[BEGIN]
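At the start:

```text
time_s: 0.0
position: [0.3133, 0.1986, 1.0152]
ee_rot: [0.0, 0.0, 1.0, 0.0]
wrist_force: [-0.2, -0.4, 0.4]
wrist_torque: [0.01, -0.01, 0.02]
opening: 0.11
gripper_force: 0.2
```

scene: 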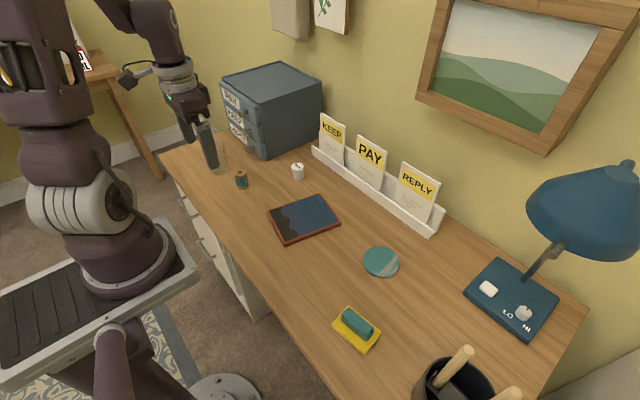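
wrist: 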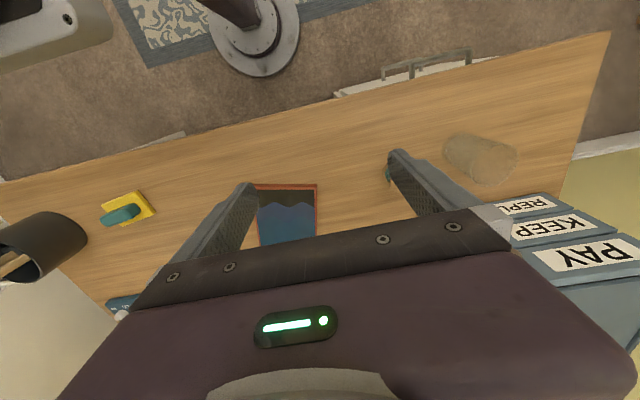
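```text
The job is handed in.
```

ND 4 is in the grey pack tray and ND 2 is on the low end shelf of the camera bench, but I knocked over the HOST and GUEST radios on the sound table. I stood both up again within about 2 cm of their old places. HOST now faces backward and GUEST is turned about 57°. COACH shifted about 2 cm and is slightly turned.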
[END]
= SET EXERCISE =
Copy out the records above in full, exactly as written, but not the pictures.

= RESPONSE TO THE EXERCISE =
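At the start:

```text
time_s: 0.0
position: [0.3133, 0.1986, 1.0152]
ee_rot: [0.0, 0.0, 1.0, 0.0]
wrist_force: [-0.2, -0.4, 0.4]
wrist_torque: [0.01, -0.01, 0.02]
opening: 0.11
gripper_force: 0.2
```

scene: 
wrist: 
```text
The job is handed in.
```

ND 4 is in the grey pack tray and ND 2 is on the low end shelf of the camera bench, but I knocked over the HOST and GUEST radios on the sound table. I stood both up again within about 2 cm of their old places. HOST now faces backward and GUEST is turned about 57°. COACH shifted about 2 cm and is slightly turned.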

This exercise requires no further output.